THE REQUEST: Copy the data precisely, keeping every character.

MATERIAL PROVIDED:
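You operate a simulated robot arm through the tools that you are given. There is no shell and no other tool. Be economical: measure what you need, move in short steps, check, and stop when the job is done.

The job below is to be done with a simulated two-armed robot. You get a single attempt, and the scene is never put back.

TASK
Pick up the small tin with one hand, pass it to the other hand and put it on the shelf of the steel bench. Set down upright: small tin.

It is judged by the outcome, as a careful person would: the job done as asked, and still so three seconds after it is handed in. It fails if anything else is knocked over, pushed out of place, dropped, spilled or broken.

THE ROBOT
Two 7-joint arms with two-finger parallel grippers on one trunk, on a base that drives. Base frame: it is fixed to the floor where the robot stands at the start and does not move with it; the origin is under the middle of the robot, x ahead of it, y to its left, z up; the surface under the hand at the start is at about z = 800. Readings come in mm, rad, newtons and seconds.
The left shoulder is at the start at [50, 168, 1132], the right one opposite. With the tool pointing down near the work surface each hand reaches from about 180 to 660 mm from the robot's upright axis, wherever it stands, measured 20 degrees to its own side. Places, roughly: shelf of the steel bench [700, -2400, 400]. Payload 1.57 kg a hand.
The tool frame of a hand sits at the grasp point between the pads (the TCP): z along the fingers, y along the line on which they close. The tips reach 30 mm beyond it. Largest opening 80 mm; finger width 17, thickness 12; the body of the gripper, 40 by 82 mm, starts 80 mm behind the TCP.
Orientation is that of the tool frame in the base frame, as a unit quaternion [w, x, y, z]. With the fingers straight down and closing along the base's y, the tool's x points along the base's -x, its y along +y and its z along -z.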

RESPONSE TO THE TASK:
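You operate a simulated robot arm through the tools that you are given. There is no shell and no other tool. Be economical: measure what you need, move in short steps, check, and stop when the job is done.

The job below is to be done with a simulated two-armed robot. You get a single attempt, and the scene is never put back.

TASK
Pick up the small tin with one hand, pass it to the other hand and put it on the shelf of the steel bench. Set down upright: small tin.

It is judged by the outcome, as a careful person would: the job done as asked, and still so three seconds after it is handed in. It fails if anything else is knocked over, pushed out of place, dropped, spilled or broken.

THE ROBOT
Two 7-joint arms with two-finger parallel grippers on one trunk, on a base that drives. Base frame: it is fixed to the floor where the robot stands at the start and does not move with it; the origin is under the middle of the robot, x ahead of it, y to its left, z up; the surface under the hand at the start is at about z = 800. Readings come in mm, rad, newtons and seconds.
The left shoulder is at the start at [50, 168, 1132], the right one opposite. With the tool pointing down near the work surface each hand reaches from about 180 to 660 mm from the robot's upright axis, wherever it stands, measured 20 degrees to its own side. Places, roughly: shelf of the steel bench [700, -2400, 400]. Payload 1.57 kg a hand.
The tool frame of a hand sits at the grasp point between the pads (the TCP): z along the fingers, y along the line on which they close. The tips reach 30 mm beyond it. Largest opening 80 mm; finger width 17, thickness 12; the body of the gripper, 40 by 82 mm, starts 80 mm behind the TCP.
Orientation is that of the tool frame in the base frame, as a unit quaternion [w, x, y, z]. With the fingers straight down and closing along the base's y, the tool's x points along the base's -x, its y along +y and its z along -z.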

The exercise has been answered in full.